Several theories within the philosophy of law compete for recognition as law’s central guiding principle. Each begins from the premise that a system of rules instituted among a political community has a purpose – a normative aim – based on a certain anthropological account of what human beings are and what they need. Each then accounts for the law’s current and potential function, pursuant to those needs. Each then proceeds to show how certain specific rules can bring the law in line with its ultimate purpose, which itself serves the greater ultimate purpose of providing human beings what they need – in other words, advancing human flourishing.

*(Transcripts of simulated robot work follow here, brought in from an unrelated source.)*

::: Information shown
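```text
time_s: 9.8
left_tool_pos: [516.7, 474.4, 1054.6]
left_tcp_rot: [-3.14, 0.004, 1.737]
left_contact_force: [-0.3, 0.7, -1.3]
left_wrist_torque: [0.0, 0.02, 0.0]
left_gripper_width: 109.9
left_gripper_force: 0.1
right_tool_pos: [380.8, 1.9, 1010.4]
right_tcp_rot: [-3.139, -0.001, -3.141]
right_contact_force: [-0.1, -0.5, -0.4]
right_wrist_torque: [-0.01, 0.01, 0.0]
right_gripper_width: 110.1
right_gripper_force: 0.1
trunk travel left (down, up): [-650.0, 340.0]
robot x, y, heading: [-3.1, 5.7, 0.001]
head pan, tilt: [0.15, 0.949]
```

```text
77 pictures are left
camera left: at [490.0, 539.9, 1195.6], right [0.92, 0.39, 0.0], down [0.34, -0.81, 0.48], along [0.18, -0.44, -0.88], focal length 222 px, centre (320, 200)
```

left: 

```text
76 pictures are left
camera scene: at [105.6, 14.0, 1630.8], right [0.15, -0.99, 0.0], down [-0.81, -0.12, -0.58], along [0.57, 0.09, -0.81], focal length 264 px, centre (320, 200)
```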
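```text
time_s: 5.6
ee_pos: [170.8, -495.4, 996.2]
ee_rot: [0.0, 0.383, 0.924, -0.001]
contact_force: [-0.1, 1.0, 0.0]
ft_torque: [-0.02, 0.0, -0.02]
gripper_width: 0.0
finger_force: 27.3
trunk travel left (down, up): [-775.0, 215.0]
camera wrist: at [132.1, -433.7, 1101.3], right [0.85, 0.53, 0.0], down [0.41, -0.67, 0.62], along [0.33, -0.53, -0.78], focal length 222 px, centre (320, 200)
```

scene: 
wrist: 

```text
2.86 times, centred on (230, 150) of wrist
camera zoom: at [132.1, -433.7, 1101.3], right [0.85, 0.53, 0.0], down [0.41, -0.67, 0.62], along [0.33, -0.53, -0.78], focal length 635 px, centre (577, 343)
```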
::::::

To make this abstraction more concrete, consider the influential theory of Law and Economics, admittedly presented here in simplified form. Law and Economics posits that law’s normative aim is efficiency: Legal rules should be designed to minimize waste and allocate goods in such a way that will maximize overall happiness. This can be traced to an unspoken but unmistakably implied anthropological account of what is good for people, what makes them happy, and what the law therefore ought to facilitate for them: What is good for people, individually and communally, is happiness (on the minimalist law-and-economics account that is whatever they may be bargaining for, or whatever may be the coin of the realm); much of the law can be explained by assessing its tendency to place burdens on those best suited to handle them, and those parts of the law that do not seem to account for efficiency ought be changed to facilitate efficient allocations of burdens and benefits. Law’s purpose is to achieve such an end.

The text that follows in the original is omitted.